Cold brew coffee is one of the fastest-growing segments in the beverage industry and surging demand has attracted hundreds of new brands to the market. Despite a crowded field, New York City-based Rise Brewing Co. believes its nitro-infused cans and kegs — and a penchant for experimentation — will help it rise above the rest.
Co-founders Jarrett McGovern, 36, and Hudson Gaines-Ross, 30, were friends in 2014 when they started cold brewing coffee in their apartments and giving it to their friends. They soon decided to infuse it with nitrogen to give it textured mouthfeel and help differentiate from other cold brew products. They created a recipe with the help of a friend from the craft beer industry.
“We were very fortunate that one of our good friends was a beer brewer from Colorado who just happened to move to New York right around that time,” McGovern said. “We asked if he could add nitrogen to coffee. He said ‘that’s like asking a carpenter if he can cut wood.’”
The result was Rise. McGovern and Gaines-Ross launched the brand in 2015 and moved from their kitchen into a brewery in Connecticut. Early on, McGovern and Gaines-Ross focused on sales to the foodservice channel and the brand has since developed a loyal customer base in offices, hotels and restaurants along with retail outlets in California, Pennsylvania, Massachusetts, Connecticut and New York.
The beverage industry was a natural career path for the pair. McGovern’s father, Kevin McGovern, was a founder of SoBe and went on to found McGovern Capital which has investments in beverage companies and walter filtration companies. Following in the family business, McGovern’s first job was sampling SoBe at stores in Connecticut. He later moved into water filtration where he learned the significance of properly formulated water, knowledge he took with him to Rise.
Gaines-Ross spent several years in ecommerce, working at the Gilt Groupe before joining the founding team of heath and wellness CPG brand Aloha.com as COO.
Rise currently offers quarter-barrel, half-barrel, and six-barrel kegs of its coffee which vary in price, depending on shipping or installation needs. According to McGovern, a six-barrel costs roughly $140. Currently, Rise also sells 12 oz. cans, which utilize the same nitro widget technology as Guinness, for $4.49 each.
Rise also operates a pop-up store on the Lower East Side of Manhattan where it introduces and tests new flavors like chai. According to Gaines-Ross, the pop-up has also led to expansion with new retailers as office managers happen upon the shop and decide to buy kegs or cans for their company.
Rise is currently in the midst of a fundraising round, and the startup wants to quadruple the size of its brewery for 2017. The goal is to become a brand that is synonymous with nitrogen-based drinks.
“We want to own the nitro category,” Gaines-Ross said.
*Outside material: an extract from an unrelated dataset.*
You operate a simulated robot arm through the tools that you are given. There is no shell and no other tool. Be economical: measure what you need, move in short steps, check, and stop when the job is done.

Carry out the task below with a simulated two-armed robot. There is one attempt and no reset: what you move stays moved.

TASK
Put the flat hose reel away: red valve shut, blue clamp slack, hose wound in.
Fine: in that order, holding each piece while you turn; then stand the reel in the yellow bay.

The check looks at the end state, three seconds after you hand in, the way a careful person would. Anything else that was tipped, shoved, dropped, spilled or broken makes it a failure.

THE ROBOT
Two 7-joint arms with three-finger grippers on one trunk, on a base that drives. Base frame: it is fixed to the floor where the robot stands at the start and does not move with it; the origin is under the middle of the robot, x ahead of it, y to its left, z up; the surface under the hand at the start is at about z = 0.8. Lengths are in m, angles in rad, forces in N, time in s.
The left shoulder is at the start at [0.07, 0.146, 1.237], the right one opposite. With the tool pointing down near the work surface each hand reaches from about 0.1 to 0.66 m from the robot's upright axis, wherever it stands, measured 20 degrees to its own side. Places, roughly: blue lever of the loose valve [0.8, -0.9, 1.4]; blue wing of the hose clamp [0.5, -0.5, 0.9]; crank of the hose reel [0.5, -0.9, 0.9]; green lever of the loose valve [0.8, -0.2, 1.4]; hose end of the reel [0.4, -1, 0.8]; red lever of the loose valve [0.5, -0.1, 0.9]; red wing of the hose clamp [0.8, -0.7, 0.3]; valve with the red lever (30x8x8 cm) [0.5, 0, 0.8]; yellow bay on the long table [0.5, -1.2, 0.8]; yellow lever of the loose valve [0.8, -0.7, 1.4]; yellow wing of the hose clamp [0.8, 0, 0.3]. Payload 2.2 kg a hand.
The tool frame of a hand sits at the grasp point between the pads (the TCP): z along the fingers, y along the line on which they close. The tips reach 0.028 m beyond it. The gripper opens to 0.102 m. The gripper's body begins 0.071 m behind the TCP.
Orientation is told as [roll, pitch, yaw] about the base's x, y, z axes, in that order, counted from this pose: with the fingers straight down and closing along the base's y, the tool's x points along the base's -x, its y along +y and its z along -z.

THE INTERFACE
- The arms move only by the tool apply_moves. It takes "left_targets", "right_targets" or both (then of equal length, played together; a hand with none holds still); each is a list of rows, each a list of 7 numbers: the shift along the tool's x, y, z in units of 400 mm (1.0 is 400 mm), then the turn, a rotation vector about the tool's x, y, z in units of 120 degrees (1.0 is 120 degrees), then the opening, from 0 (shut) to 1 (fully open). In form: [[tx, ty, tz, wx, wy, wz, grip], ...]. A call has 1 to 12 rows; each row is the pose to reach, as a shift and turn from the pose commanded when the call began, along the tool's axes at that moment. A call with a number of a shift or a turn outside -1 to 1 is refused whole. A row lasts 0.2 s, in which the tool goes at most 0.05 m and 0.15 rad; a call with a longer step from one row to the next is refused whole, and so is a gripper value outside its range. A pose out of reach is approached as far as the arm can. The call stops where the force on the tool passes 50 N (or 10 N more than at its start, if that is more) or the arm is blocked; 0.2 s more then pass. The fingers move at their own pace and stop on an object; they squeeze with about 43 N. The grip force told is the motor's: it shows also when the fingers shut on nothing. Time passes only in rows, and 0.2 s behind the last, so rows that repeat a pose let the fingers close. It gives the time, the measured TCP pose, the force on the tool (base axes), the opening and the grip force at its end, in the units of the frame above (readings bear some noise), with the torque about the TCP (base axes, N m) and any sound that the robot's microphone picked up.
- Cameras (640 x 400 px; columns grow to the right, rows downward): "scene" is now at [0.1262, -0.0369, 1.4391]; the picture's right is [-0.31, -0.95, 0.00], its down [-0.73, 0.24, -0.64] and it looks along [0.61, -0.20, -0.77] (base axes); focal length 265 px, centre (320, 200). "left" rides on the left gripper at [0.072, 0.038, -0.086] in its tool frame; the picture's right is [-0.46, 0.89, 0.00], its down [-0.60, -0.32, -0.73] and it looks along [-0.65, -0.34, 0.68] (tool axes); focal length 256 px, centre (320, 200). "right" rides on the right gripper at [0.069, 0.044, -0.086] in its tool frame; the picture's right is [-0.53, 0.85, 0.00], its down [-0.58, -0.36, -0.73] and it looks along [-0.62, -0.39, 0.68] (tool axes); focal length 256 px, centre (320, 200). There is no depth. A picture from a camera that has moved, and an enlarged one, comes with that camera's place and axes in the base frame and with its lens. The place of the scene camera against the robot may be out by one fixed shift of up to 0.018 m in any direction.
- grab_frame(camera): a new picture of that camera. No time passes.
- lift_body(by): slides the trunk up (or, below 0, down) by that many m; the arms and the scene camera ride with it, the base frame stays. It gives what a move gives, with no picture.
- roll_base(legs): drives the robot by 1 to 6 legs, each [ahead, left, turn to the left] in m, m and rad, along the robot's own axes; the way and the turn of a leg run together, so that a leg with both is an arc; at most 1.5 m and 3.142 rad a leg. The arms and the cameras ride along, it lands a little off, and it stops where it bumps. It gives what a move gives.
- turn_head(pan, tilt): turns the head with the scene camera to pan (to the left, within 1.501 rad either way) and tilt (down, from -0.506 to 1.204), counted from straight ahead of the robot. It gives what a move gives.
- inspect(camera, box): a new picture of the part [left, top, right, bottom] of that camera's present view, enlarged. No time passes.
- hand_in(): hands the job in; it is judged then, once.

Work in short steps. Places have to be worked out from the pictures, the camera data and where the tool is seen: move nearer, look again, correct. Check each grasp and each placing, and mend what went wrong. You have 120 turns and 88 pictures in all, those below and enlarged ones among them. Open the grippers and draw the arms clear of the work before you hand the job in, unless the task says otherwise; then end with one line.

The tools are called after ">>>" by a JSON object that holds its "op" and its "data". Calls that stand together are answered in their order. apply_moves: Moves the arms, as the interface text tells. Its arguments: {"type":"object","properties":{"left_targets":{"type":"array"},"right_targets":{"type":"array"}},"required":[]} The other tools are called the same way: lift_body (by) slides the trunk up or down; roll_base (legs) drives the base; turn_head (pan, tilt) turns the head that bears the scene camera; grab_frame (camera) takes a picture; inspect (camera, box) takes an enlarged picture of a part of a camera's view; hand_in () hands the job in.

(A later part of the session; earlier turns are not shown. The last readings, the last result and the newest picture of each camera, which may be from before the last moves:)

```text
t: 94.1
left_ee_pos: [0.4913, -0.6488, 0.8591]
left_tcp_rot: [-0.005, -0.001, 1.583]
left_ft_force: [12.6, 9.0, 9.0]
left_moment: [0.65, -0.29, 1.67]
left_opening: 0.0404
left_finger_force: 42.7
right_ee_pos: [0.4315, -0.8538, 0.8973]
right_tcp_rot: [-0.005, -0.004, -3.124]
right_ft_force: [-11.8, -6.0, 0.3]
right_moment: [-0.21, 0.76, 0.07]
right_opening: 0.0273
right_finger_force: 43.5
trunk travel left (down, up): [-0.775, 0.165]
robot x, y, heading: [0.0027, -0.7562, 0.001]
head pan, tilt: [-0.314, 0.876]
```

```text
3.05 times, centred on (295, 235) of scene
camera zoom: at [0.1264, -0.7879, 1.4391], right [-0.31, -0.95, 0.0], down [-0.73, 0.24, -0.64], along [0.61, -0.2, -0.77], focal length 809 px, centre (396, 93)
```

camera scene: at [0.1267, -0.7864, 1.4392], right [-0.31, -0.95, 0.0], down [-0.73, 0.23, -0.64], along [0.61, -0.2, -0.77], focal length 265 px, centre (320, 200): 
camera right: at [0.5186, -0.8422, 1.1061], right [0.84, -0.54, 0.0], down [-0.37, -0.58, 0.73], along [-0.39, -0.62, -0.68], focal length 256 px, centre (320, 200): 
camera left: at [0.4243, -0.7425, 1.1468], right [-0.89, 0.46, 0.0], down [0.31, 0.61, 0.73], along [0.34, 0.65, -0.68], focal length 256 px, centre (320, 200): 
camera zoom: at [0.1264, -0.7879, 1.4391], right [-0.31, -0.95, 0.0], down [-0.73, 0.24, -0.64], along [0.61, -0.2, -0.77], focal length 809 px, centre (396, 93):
They’ll have some significant competition on the coffee side: last year Starbucks introduced nitro coffee on draft in over 500 company-operated locations. Meanwhile, third-wave coffee pioneers Stumptown and Cuvee Coffee each market popular canned nitro coffee, and Califia Farms extended its presence in the cold brew category with the July, 2016 launch of an aluminum bottle-packaged nitro coffee. Both Stumptown and Califia’s nitro products are sold nationally at Whole Foods, and a growing cohort of upstart regional brands are picking up shelf space at the natural retailer as well.
This month Rise will complete a rebrand from “Rise Coffee” to “Rise Brewing Co.” as it seeks to branch out into other beverage categories. By the spring, the company plans to release a nitro matcha drink as the first in its major non-coffee lines.
Rise also dipped its hand into alcohol last year when it partnered with a brewery to release a limited-edition coffee porter called “Rise and Shine.” The beer sold out so quickly they brewed a second batch.
“We really want to be part of people’s routine,” Gaines-Ross said. “Once it’s at your office you start seeing it on store shelves, then you start seeing it at the cafe on your way to work. What’s really important in beverage is density and it’s important to have those multiple touch points.”